**WHAT THE EXERCISE ASKS:** Where a line holds the word "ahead", copy that line.

**DATA:**
━━━━━━━━
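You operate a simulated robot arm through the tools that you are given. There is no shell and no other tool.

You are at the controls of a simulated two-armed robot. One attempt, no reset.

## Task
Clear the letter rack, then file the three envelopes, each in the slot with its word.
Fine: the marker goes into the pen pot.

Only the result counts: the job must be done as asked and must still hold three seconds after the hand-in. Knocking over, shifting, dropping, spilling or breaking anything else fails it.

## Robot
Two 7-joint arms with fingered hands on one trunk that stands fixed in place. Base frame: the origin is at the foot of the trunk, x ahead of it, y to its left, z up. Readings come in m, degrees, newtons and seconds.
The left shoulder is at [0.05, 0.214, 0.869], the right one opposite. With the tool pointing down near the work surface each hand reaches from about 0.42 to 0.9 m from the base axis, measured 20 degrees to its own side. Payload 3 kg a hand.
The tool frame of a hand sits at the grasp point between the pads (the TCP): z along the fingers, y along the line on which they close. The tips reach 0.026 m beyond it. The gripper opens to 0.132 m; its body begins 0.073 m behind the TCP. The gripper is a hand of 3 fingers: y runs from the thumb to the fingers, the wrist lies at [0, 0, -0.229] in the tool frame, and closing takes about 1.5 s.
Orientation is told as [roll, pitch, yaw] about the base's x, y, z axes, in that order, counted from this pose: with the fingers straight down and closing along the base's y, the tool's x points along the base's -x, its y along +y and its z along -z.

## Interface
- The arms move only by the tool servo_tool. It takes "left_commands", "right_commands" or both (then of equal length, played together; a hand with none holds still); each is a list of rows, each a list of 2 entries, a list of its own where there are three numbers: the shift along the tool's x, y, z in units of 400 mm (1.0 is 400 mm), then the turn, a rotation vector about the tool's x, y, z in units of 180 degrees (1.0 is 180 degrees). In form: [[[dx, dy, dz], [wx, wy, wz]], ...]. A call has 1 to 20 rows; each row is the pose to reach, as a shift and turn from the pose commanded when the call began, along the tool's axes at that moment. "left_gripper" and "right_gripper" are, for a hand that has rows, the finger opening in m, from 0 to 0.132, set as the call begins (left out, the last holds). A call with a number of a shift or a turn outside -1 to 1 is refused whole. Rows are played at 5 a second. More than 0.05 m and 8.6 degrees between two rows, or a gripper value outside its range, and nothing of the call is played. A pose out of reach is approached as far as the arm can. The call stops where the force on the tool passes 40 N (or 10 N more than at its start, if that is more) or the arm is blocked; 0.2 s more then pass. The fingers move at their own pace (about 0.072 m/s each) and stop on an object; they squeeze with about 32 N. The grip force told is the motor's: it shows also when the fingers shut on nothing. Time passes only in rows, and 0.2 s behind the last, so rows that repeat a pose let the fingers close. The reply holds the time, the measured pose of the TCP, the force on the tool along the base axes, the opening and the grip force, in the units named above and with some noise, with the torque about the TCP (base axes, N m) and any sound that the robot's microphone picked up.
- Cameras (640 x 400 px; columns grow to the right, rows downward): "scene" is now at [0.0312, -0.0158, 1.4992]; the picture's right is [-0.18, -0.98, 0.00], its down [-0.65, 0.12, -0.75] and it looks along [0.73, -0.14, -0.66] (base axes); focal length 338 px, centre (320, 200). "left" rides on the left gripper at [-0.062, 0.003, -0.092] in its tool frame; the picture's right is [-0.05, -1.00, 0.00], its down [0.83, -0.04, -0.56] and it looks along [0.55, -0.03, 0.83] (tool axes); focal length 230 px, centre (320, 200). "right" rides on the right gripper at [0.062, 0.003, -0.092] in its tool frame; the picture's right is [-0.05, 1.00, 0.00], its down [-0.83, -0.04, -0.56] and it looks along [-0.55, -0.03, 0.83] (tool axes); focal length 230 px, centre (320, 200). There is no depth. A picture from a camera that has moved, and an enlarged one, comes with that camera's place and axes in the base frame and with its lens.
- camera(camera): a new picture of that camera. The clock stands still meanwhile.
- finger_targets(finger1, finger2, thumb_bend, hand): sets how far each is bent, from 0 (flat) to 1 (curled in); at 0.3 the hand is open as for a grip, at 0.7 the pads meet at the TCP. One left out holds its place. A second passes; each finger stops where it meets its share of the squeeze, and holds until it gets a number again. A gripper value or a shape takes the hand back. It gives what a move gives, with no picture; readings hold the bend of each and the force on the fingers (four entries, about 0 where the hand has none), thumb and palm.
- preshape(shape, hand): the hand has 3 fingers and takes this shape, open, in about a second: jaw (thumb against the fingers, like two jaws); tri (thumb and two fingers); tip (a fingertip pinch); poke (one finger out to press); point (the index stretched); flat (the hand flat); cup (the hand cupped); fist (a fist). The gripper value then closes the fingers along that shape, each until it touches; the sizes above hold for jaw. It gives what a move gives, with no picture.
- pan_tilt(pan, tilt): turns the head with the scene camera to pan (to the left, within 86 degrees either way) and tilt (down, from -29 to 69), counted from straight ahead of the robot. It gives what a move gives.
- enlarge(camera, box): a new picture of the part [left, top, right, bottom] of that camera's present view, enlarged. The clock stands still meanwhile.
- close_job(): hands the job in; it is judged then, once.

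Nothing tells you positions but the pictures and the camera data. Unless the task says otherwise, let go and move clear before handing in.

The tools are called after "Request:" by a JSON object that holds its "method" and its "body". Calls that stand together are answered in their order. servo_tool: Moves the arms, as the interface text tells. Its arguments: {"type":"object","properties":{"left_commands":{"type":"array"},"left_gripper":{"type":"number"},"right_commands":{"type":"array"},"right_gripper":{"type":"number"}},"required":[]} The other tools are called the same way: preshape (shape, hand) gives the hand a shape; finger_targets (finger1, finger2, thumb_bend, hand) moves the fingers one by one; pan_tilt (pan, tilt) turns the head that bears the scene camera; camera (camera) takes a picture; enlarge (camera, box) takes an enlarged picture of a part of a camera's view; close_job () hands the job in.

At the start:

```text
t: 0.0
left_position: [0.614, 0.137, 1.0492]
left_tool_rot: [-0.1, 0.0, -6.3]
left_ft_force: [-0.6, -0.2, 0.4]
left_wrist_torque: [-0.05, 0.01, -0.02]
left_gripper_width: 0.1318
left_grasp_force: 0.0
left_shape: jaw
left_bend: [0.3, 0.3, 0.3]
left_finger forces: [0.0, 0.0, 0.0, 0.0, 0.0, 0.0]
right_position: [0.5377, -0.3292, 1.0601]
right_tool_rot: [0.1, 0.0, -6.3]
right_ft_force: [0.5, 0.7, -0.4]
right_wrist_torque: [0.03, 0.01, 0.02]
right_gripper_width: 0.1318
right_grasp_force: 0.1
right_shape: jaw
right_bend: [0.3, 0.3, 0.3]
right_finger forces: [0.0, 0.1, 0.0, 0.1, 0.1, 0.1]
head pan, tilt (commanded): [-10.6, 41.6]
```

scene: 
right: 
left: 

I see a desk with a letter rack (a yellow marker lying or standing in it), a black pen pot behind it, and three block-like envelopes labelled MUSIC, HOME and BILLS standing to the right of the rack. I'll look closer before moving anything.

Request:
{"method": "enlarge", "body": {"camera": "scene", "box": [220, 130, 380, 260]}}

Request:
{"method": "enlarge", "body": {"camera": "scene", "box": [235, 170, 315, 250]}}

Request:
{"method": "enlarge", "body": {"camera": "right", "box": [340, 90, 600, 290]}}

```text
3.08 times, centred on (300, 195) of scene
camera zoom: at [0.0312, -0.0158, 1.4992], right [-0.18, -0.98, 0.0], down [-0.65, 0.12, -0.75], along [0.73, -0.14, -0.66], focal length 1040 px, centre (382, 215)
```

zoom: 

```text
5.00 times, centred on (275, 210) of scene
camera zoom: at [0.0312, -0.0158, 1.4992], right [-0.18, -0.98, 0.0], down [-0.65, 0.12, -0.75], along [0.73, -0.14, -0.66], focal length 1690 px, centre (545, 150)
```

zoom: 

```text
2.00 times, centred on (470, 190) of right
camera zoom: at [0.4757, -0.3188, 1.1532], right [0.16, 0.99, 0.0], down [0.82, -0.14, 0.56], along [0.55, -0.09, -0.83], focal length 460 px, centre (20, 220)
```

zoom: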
━━━━━━━━
**REPLY TO THE EXERCISE:**
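Two 7-joint arms with fingered hands on one trunk that stands fixed in place. Base frame: the origin is at the foot of the trunk, x ahead of it, y to its left, z up. Readings come in m, degrees, newtons and seconds.
- pan_tilt(pan, tilt): turns the head with the scene camera to pan (to the left, within 86 degrees either way) and tilt (down, from -29 to 69), counted from straight ahead of the robot. It gives what a move gives.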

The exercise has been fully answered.